The data must be returned in full and exactly as given. Write them as strings in a JSON array, leaving out blank lines.

**Data section**
──────────────────────────────

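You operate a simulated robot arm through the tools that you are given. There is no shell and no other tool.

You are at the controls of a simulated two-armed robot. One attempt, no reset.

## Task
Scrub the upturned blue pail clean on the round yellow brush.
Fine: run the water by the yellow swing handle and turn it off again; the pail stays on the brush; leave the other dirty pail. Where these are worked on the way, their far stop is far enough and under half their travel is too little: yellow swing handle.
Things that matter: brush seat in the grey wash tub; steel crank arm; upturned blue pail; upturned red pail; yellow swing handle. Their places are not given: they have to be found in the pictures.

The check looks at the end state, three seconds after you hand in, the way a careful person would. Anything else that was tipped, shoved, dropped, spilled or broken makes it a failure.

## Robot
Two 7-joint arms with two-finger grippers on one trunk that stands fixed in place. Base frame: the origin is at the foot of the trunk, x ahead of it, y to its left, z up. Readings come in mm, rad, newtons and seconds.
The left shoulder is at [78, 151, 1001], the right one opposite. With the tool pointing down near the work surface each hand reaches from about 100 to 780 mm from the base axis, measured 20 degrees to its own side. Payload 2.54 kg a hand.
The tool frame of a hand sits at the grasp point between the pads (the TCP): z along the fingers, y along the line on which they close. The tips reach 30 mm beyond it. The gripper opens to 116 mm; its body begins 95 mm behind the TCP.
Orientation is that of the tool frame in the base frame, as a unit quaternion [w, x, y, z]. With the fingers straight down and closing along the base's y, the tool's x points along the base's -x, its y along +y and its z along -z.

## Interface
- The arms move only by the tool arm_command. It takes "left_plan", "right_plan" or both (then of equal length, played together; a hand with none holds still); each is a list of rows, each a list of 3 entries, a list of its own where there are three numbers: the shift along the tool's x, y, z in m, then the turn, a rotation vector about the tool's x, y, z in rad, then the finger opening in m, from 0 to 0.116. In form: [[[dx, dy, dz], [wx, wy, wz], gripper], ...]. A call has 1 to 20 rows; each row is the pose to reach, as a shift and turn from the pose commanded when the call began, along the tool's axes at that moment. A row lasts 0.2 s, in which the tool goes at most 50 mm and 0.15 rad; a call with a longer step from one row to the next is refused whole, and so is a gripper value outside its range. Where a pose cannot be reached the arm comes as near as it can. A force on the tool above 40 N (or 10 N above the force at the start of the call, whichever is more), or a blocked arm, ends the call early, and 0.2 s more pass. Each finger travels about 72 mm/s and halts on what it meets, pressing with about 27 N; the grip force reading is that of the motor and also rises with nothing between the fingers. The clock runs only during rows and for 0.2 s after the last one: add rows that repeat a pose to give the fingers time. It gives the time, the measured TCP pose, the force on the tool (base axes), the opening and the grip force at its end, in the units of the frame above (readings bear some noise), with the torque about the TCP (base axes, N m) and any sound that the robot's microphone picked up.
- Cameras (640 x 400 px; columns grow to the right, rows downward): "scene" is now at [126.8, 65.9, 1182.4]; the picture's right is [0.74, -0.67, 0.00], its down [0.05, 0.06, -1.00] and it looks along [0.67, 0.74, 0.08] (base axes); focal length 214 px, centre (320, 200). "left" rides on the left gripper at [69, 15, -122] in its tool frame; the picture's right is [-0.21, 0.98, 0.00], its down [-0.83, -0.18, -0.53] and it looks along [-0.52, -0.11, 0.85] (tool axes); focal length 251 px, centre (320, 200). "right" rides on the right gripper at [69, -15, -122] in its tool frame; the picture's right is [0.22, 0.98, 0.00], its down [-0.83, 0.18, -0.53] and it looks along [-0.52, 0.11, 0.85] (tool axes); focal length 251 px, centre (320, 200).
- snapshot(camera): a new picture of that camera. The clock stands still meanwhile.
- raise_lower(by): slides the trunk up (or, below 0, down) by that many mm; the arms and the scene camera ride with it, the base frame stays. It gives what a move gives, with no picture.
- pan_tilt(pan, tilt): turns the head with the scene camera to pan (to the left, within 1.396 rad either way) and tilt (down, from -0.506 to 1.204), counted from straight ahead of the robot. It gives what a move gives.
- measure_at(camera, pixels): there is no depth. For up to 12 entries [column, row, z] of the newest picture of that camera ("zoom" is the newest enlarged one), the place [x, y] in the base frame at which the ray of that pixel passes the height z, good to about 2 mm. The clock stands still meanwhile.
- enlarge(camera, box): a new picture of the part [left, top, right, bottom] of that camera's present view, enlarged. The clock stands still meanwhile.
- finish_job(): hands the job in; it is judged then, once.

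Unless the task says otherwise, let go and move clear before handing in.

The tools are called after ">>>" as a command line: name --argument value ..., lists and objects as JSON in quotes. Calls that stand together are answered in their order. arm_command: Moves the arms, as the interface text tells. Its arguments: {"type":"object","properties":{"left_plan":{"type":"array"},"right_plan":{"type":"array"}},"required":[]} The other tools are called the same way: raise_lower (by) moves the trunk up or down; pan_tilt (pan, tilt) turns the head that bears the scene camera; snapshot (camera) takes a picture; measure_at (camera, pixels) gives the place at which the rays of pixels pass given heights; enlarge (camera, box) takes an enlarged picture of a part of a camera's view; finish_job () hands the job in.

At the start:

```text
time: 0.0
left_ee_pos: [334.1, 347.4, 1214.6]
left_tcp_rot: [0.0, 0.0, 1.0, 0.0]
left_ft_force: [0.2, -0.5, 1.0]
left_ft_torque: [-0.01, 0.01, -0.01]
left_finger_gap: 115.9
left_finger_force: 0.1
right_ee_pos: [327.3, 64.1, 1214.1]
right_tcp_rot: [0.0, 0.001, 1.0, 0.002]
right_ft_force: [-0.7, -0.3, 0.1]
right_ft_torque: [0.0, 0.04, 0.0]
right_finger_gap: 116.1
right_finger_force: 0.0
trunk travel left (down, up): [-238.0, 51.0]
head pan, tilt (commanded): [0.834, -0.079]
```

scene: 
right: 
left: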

──────────────────────────────

**Solved exercise**
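[
  "You operate a simulated robot arm through the tools that you are given. There is no shell and no other tool.",
  "You are at the controls of a simulated two-armed robot. One attempt, no reset.",
  "## Task",
  "Scrub the upturned blue pail clean on the round yellow brush.",
  "Fine: run the water by the yellow swing handle and turn it off again; the pail stays on the brush; leave the other dirty pail. Where these are worked on the way, their far stop is far enough and under half their travel is too little: yellow swing handle.",
  "Things that matter: brush seat in the grey wash tub; steel crank arm; upturned blue pail; upturned red pail; yellow swing handle. Their places are not given: they have to be found in the pictures.",
  "The check looks at the end state, three seconds after you hand in, the way a careful person would. Anything else that was tipped, shoved, dropped, spilled or broken makes it a failure.",
  "## Robot",
  "Two 7-joint arms with two-finger grippers on one trunk that stands fixed in place. Base frame: the origin is at the foot of the trunk, x ahead of it, y to its left, z up. Readings come in mm, rad, newtons and seconds.",
  "The left shoulder is at [78, 151, 1001], the right one opposite. With the tool pointing down near the work surface each hand reaches from about 100 to 780 mm from the base axis, measured 20 degrees to its own side. Payload 2.54 kg a hand.",
  "The tool frame of a hand sits at the grasp point between the pads (the TCP): z along the fingers, y along the line on which they close. The tips reach 30 mm beyond it. The gripper opens to 116 mm; its body begins 95 mm behind the TCP.",
  "Orientation is that of the tool frame in the base frame, as a unit quaternion [w, x, y, z]. With the fingers straight down and closing along the base's y, the tool's x points along the base's -x, its y along +y and its z along -z.",
  "## Interface",
  "- The arms move only by the tool arm_command. It takes \"left_plan\", \"right_plan\" or both (then of equal length, played together; a hand with none holds still); each is a list of rows, each a list of 3 entries, a list of its own where there are three numbers: the shift along the tool's x, y, z in m, then the turn, a rotation vector about the tool's x, y, z in rad, then the finger opening in m, from 0 to 0.116. In form: [[[dx, dy, dz], [wx, wy, wz], gripper], ...]. A call has 1 to 20 rows; each row is the pose to reach, as a shift and turn from the pose commanded when the call began, along the tool's axes at that moment. A row lasts 0.2 s, in which the tool goes at most 50 mm and 0.15 rad; a call with a longer step from one row to the next is refused whole, and so is a gripper value outside its range. Where a pose cannot be reached the arm comes as near as it can. A force on the tool above 40 N (or 10 N above the force at the start of the call, whichever is more), or a blocked arm, ends the call early, and 0.2 s more pass. Each finger travels about 72 mm/s and halts on what it meets, pressing with about 27 N; the grip force reading is that of the motor and also rises with nothing between the fingers. The clock runs only during rows and for 0.2 s after the last one: add rows that repeat a pose to give the fingers time. It gives the time, the measured TCP pose, the force on the tool (base axes), the opening and the grip force at its end, in the units of the frame above (readings bear some noise), with the torque about the TCP (base axes, N m) and any sound that the robot's microphone picked up.",
  "- Cameras (640 x 400 px; columns grow to the right, rows downward): \"scene\" is now at [126.8, 65.9, 1182.4]; the picture's right is [0.74, -0.67, 0.00], its down [0.05, 0.06, -1.00] and it looks along [0.67, 0.74, 0.08] (base axes); focal length 214 px, centre (320, 200). \"left\" rides on the left gripper at [69, 15, -122] in its tool frame; the picture's right is [-0.21, 0.98, 0.00], its down [-0.83, -0.18, -0.53] and it looks along [-0.52, -0.11, 0.85] (tool axes); focal length 251 px, centre (320, 200). \"right\" rides on the right gripper at [69, -15, -122] in its tool frame; the picture's right is [0.22, 0.98, 0.00], its down [-0.83, 0.18, -0.53] and it looks along [-0.52, 0.11, 0.85] (tool axes); focal length 251 px, centre (320, 200).",
  "- snapshot(camera): a new picture of that camera. The clock stands still meanwhile.",
  "- raise_lower(by): slides the trunk up (or, below 0, down) by that many mm; the arms and the scene camera ride with it, the base frame stays. It gives what a move gives, with no picture.",
  "- pan_tilt(pan, tilt): turns the head with the scene camera to pan (to the left, within 1.396 rad either way) and tilt (down, from -0.506 to 1.204), counted from straight ahead of the robot. It gives what a move gives.",
  "- measure_at(camera, pixels): there is no depth. For up to 12 entries [column, row, z] of the newest picture of that camera (\"zoom\" is the newest enlarged one), the place [x, y] in the base frame at which the ray of that pixel passes the height z, good to about 2 mm. The clock stands still meanwhile.",
  "- enlarge(camera, box): a new picture of the part [left, top, right, bottom] of that camera's present view, enlarged. The clock stands still meanwhile.",
  "- finish_job(): hands the job in; it is judged then, once.",
  "Unless the task says otherwise, let go and move clear before handing in.",
  "The tools are called after \">>>\" as a command line: name --argument value ..., lists and objects as JSON in quotes. Calls that stand together are answered in their order. arm_command: Moves the arms, as the interface text tells. Its arguments: {\"type\":\"object\",\"properties\":{\"left_plan\":{\"type\":\"array\"},\"right_plan\":{\"type\":\"array\"}},\"required\":[]} The other tools are called the same way: raise_lower (by) moves the trunk up or down; pan_tilt (pan, tilt) turns the head that bears the scene camera; snapshot (camera) takes a picture; measure_at (camera, pixels) gives the place at which the rays of pixels pass given heights; enlarge (camera, box) takes an enlarged picture of a part of a camera's view; finish_job () hands the job in.",
  "At the start:",
  "```text",
  "time: 0.0",
  "left_ee_pos: [334.1, 347.4, 1214.6]",
  "left_tcp_rot: [0.0, 0.0, 1.0, 0.0]",
  "left_ft_force: [0.2, -0.5, 1.0]",
  "left_ft_torque: [-0.01, 0.01, -0.01]",
  "left_finger_gap: 115.9",
  "left_finger_force: 0.1",
  "right_ee_pos: [327.3, 64.1, 1214.1]",
  "right_tcp_rot: [0.0, 0.001, 1.0, 0.002]",
  "right_ft_force: [-0.7, -0.3, 0.1]",
  "right_ft_torque: [0.0, 0.04, 0.0]",
  "right_finger_gap: 116.1",
  "right_finger_force: 0.0",
  "trunk travel left (down, up): [-238.0, 51.0]",
  "head pan, tilt (commanded): [0.834, -0.079]",
  "```",
  "scene: ",
  "right: ",
  "left:"
]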